Pensioni, il “dettaglio” della legge Fornero che nessuno ti ha spiegato: rischiamo di lavorare a vita

Economia

By Samanta Airoldi

Sei sicuro di conoscere a fondo la legge Fornero? C’è un particolare che quasi nessuno conosce e che rischia di incastrarci a lavoro a vita.

Come tutti ben sappiamo la legge Fornero è entrata in vigore nel 2012 e, da quel momento, l’universo delle pensioni è cambiato parecchio. Fino ad allora molti riuscivano anche ad uscire dal lavoro intorno ai 55-60 anni: oggi è quasi impossibile a meno di non aver maturato quasi 43 anni di contributi.
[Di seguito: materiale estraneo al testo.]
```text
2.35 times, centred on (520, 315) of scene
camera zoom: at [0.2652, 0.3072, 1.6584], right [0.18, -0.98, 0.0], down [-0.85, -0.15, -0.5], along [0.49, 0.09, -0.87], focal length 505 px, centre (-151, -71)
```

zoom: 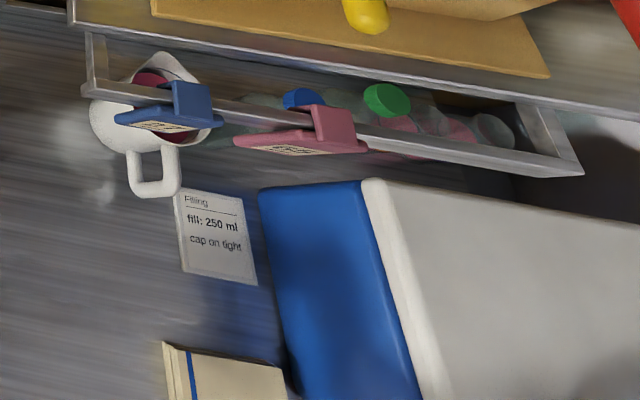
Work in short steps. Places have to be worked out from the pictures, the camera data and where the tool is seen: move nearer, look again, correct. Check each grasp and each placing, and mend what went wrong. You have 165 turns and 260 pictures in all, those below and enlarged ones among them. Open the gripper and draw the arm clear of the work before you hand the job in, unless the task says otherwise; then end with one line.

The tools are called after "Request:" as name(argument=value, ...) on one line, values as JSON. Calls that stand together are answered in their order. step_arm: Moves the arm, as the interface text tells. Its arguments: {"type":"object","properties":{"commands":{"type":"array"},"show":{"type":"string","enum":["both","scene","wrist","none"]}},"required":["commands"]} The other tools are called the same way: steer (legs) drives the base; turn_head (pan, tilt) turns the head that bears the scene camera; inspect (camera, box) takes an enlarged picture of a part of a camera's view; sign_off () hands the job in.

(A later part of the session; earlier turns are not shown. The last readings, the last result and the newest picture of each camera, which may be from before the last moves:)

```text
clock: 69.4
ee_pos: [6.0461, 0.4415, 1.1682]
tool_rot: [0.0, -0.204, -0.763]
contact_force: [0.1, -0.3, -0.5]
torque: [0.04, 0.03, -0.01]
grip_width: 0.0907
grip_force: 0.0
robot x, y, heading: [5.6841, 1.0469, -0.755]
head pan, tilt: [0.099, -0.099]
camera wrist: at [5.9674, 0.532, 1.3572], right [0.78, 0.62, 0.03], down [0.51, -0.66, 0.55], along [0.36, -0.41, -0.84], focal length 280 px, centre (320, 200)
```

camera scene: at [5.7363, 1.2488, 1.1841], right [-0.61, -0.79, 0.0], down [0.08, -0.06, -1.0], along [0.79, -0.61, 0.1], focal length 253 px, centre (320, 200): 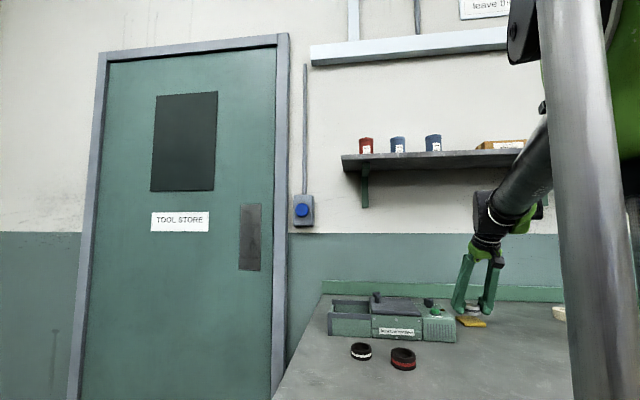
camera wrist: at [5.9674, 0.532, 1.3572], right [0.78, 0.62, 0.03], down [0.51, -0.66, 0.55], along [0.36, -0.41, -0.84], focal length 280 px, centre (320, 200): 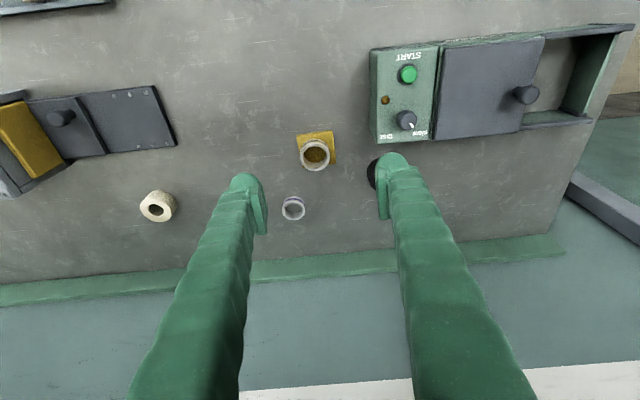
l'ex ministro elsa fornero
Pensioni, il “dettaglio” della legge Fornero che nessuno ti ha spiegato: rischiamo di lavorare a vita -(foto Ansa)- Buongiorno.it

La legge Fornero – che ha preso il nome dalla sua prima firmataria, l’ex ministro Elsa Fornero – ha stabilito che per andare in pensione sia necessario soddisfare sia un requisito anagrafico che un requisito contributivo. Per dirla in parole semplici: oggi per andare in pensione occorre avere almeno 67 anni di età e almeno 20 anni di contributi altrimenti l’assegno Inps ce lo sogniamo.

Le misure di pensione anticipata non mancano ma o si rivolgono a categorie specifiche – come Ape sociale, Opzione donna e Quota 41 – oppure chiedono di aver maturato moltissimi anni di contributi: addirittura più di 40. Il peggio, però, non è questo. A causa di un “dettaglio” della Legge Fornero, dettaglio che quasi nessuno conosce, nei prossimi anni rischiamo di non poter accedere alla pensione nemmeno a 67 anni ma di dover lavorare a vita o quasi.
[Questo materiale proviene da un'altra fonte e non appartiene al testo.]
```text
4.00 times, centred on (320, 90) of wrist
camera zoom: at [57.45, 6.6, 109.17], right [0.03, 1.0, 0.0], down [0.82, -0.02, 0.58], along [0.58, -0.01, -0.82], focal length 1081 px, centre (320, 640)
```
Legge Fornero: ecco chi rischia di dover lavorare a vita

La legge Fornero, entrata in vigore nell’ormai lontano 2012, ha cambiato in modo radicale il mondo delle pensioni. Ma il peggio non è dover restare a lavorare fino a 67 anni: il peggio è che molti non potranno smettere di lavorare nemmeno a 67 anni a causa di un “dettaglio” poco noto. Se a 100 persone chiedessimo in cosa consiste la legge Fornero, almeno 90 risponderebbero che, le regole della legge Fornero sono due: avere almeno 67 anni e avere almeno 20 anni di contributi. Solo chi soddisfa entrambi i requisiti può uscire dal lavoro e ricevere il tanto sospirato assegno Inps.

Sbagliato! C’è un terzo requisito da soddisfare: aver maturato un assegno pensionistico pari almeno all’importo dell’assegno sociale. L’assegno sociale cambia ogni anno in quanto anch’esso, come le pensioni, è soggetto alla rivalutazione. Nel 2025 corrisponde a 538,69 euro al mese. Si presume che, negli anni futuri, aumenterà progressivamente. Magari di poco ma aumenterà.

ragazza disperata che urla
Legge Fornero: ecco chi rischia di dover lavorare a vita/Buongiorno.it

Di conseguenza, nei prossimi anni, se non aumenteranno gli stipendi, con il metodo di calcolo delle pensioni contributivo, sarà sempre più difficile raggiungere tale importo. Il metodo contributivo, infatti, calcola le pensioni basandosi sui contributi versati ma il valore dei contributi dipende dal nostro stipendio. In poche parole: un lavoratore dipendente versa ogni mese all’Inps il 33% del suo stipendio. Il valore del 33% di 1000 euro è molto diverso del valore del 33% di 3000 euro.

Se gli stipendi non aumentano ma, nel frattempo, l’importo dell’assegno sociale, per effetto della rivalutazione annua, continuerà ad aumentare, il risultato sarà che coloro che hanno stipendi bassi non raggiungeranno la soglia minima richiesta dalla legge Fornero per poter andare in pensione a 67 anni e, di conseguenza, dovranno lavorare ancora. Per tutta la vita? Fortunatamente no: arrivati a 71 anni questa regole decade. A quel punto si può accedere alla pensione a prescindere dall’importo maturato.